The shrinks participating in the documentary are technically violating what’s known as “The Goldwater Rule,” which states that it is “unethical for a psychiatrist to offer a professional opinion unless he or she has conducted an examination and has been granted proper authorization for such a statement.” The ethical standard springs from a 1964 magazine poll in which 1,189 psychiatrists said that then-candidate Barry Goldwater was unfit to be president. Fortunately for the sake of the country, there’s also something known as “The Tarasoff Rule,” inspired by a California Supreme Court ruling that decreed that mental health professionals have a “duty to warn” if their patients might put someone else’s life in danger.
Ironically, it’s not the mental health professionals on display who make the strongest impact, but rather Anthony Scaramucci…”He is not a racist,” Scaramucci affirms. “He treats everybody like shit.

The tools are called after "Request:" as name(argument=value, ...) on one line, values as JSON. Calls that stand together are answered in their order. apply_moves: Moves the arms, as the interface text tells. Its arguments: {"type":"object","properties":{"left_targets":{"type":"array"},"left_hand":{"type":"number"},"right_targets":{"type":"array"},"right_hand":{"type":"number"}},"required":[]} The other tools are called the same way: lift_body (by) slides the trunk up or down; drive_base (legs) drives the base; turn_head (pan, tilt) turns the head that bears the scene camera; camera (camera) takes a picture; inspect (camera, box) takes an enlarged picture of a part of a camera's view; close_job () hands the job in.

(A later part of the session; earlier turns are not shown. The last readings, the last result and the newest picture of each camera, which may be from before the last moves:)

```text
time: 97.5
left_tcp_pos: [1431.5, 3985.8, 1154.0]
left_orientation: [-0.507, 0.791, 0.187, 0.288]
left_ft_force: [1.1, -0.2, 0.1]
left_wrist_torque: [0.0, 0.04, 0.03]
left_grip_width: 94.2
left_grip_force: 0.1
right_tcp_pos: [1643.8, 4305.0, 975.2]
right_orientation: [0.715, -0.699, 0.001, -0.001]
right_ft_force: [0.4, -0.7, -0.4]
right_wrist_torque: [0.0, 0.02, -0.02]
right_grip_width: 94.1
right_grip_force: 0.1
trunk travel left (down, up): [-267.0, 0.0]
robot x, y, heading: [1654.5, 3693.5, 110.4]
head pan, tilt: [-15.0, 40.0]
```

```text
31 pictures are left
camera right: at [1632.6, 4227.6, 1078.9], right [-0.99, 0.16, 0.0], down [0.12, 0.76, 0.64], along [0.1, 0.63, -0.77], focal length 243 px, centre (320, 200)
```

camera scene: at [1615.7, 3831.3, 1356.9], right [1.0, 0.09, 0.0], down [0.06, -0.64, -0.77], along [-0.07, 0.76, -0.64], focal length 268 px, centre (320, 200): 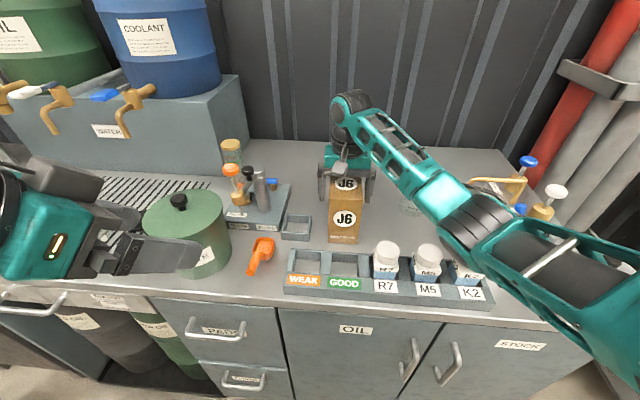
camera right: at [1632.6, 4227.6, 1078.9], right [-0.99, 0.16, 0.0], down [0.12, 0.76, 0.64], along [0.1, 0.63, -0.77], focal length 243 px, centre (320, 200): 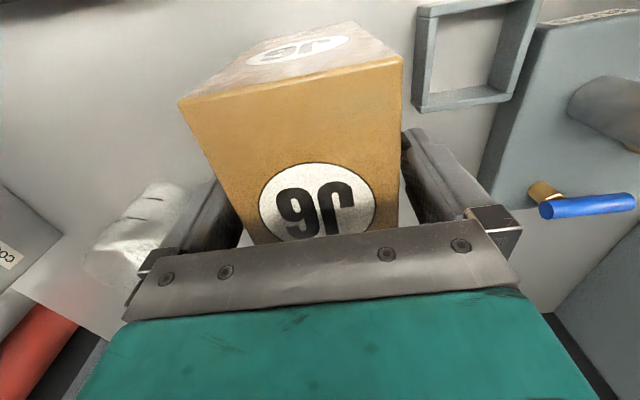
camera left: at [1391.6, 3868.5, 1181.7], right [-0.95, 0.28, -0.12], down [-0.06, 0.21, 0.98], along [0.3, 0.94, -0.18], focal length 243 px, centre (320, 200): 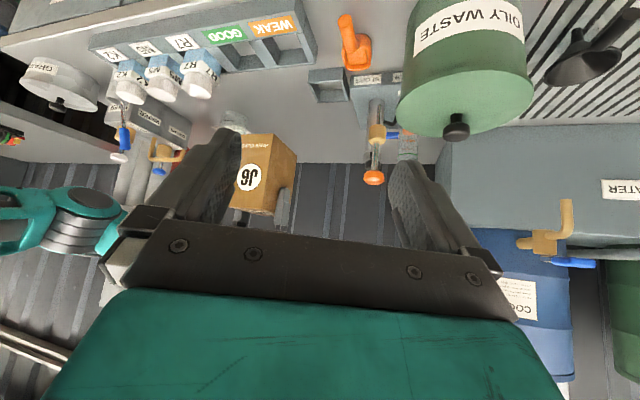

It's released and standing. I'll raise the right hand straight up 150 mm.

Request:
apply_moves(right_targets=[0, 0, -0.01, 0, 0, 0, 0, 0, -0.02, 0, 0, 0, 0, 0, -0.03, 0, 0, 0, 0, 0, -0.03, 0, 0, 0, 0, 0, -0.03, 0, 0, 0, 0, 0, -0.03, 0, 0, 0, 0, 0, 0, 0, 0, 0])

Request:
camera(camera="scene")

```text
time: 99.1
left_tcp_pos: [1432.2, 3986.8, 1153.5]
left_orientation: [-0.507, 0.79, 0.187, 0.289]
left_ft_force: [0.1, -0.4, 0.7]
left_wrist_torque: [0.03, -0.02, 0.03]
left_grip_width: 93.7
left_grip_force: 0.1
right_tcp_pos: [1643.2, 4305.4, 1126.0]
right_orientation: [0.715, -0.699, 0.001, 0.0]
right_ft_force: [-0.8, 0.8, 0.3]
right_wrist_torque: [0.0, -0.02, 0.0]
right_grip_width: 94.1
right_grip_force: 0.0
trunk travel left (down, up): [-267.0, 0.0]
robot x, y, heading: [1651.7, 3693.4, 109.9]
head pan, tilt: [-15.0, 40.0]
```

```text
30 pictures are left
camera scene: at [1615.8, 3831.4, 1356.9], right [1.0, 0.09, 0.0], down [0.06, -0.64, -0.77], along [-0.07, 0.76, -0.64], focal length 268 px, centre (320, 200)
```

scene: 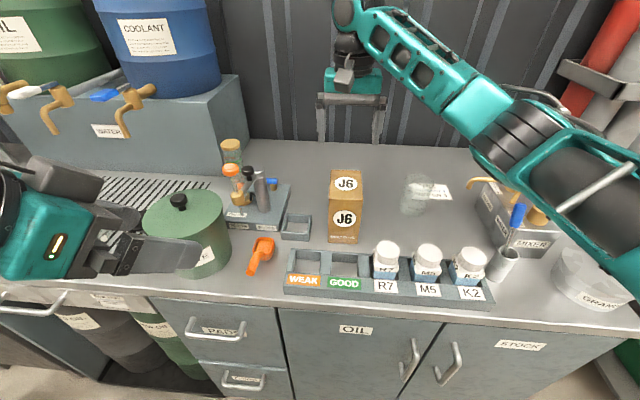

He’s an asshole. That’s different from being a racist.”
Richard Roeper, Chicago Sun Times:
“The psychiatric interview is the least reliable method of making a diagnosis,” says the psychologist John Gartner, Ph.D. “The ‘Diagnostic and Statistical Manual of Mental Disorders’ is based on observable behavioral criteria…When you meet with someone, they can lie to you, they can say, ‘I never did that…,’ but if you could actually observe [someone’s] behavior…you’d get a much more reliable indicator of how they behaved.”
Owen Gleiberman, Variety:
Rick Reilly, the veteran sports writer and author of “Commander in Cheat: How Golf Explains Trump,”…asks a question: Why would Trump need to cheat at golf? But cheat he does. According to Reilly, Trump jerry-rigs his golf cart to go twice as fast as any of the others, so that he can, if he chooses, be the first to the tee and more able to manipulate the results. He’ll plant his mark in the wrong place, or deny he hit a ball into a lake. He’s claimed championship wins when he lost, or where he was the only player. And then there’s this: He tried to cheat Tiger Woods. No one says the well-being of America is riding on Trump’s sleaziness on the green. Yet the film suggests that if Trump will cheat at golf, he’ll cheat at anything.